### Excerpted text
··········

How much longer did the second scan take with the single CCD being used?   I
scanned an image this morning on a LS8000, 14-bit, 2000ppi, 6X7, no ICE, 1
sample and the image was of a white pocelain hand holding two green apples
against a buff coloured background.  There was significant badning in the
green apples and the background, and the scan too around four or five
minutes to scan and opn in PS.  If I use one CCD this could take three times
as long, which would not be too good.

The Nikon does feel like a tinny box don't you think?  It doesn't feel like
2,600 worth of equipment.

Simon

----- Original Message -----
From: "Dave King" <kingphoto@mindspring.com>
To: <simon@sclamb.com>
Sent: Monday, April 15, 2002 8:16 AM
Subject: [filmscanners] Re: Some findings/thoughts on the
Sprintscan120(comments verywelcome please)


> I said previously:
> >A CCD scanner will not read the deepest shadows of transparency film
>
> Well, I may have to eat my words here.  I've spent the evening testing the
> LS-8000 using some of the chromes that have given me fits in the past.

··········

### Data excerpt
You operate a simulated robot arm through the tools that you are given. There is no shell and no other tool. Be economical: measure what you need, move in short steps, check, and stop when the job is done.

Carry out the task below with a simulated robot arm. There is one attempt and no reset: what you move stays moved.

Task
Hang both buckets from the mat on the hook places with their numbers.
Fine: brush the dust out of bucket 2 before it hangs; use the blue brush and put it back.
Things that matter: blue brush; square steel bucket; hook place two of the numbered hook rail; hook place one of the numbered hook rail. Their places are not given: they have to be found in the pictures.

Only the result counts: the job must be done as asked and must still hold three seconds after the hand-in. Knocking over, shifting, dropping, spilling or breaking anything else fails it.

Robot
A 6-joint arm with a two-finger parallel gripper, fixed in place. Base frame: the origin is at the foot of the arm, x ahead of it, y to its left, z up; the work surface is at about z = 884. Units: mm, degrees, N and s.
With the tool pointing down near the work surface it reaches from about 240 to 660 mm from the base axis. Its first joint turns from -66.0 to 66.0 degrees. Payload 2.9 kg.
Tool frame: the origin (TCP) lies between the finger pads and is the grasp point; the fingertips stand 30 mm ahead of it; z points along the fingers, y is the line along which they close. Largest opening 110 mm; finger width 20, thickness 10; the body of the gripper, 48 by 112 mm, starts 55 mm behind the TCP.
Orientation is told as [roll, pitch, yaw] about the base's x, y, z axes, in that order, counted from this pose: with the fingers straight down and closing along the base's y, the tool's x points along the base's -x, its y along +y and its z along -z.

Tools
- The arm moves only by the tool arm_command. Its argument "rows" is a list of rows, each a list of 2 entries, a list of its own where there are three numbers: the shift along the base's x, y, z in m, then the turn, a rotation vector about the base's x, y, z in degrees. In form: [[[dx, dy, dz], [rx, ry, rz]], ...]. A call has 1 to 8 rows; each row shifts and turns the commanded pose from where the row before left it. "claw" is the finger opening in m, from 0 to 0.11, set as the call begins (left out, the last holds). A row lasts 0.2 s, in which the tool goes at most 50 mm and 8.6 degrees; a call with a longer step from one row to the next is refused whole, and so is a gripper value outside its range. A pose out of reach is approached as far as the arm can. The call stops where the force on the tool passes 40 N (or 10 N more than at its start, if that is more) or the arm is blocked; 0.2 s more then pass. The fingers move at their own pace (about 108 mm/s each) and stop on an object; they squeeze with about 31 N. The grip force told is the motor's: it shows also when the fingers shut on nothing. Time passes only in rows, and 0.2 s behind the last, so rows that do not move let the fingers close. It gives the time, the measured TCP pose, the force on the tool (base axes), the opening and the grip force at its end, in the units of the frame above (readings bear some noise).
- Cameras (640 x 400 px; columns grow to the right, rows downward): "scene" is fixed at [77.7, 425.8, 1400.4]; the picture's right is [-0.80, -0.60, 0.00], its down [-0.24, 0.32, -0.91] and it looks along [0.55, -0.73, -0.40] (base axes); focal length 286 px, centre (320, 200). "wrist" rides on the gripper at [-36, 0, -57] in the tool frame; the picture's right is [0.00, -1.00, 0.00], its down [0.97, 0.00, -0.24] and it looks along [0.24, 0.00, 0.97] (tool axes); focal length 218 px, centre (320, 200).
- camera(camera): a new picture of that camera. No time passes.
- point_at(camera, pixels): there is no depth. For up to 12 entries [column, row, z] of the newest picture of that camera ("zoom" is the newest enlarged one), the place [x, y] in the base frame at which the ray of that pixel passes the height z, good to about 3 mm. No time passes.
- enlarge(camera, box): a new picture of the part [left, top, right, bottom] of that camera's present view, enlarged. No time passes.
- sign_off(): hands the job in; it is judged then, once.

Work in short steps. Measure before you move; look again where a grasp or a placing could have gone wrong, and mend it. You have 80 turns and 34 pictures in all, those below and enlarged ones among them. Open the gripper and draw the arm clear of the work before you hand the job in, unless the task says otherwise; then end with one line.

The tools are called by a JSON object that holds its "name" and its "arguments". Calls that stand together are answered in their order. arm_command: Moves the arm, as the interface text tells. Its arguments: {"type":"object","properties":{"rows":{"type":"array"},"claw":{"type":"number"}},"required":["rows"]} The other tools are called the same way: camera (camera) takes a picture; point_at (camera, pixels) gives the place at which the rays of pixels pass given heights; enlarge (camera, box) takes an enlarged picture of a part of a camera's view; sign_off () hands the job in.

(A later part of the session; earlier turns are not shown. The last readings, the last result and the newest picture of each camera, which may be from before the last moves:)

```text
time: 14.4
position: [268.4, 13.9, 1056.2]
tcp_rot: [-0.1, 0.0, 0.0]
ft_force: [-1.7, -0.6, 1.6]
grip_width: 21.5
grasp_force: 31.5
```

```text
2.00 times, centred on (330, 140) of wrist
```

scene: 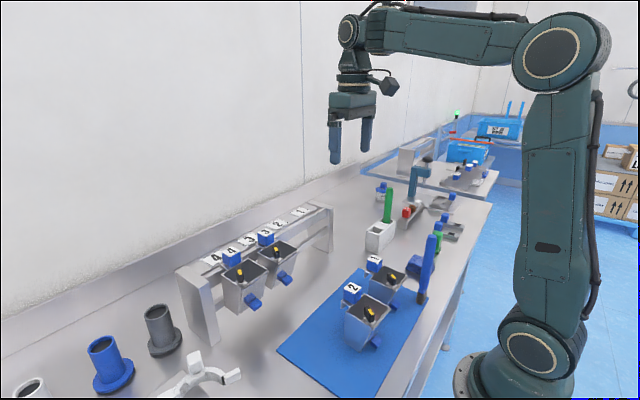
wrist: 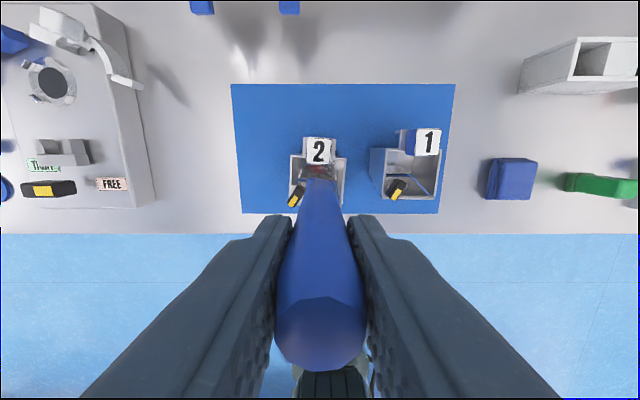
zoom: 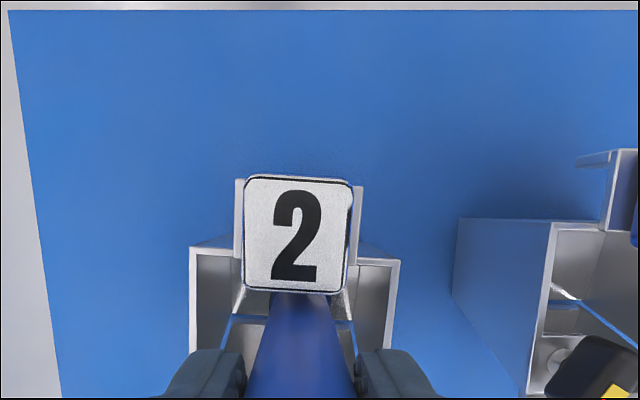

··········

### Request
Extract from the excerpted text the words running from "----- Original Message" to "Sprintscan120(comments verywelcome please)".

### Worked solution
----- Original Message -----
From: "Dave King" <kingphoto@mindspring.com>
To: <simon@sclamb.com>
Sent: Monday, April 15, 2002 8:16 AM
Subject: [filmscanners] Re: Some findings/thoughts on the
Sprintscan120(comments verywelcome please)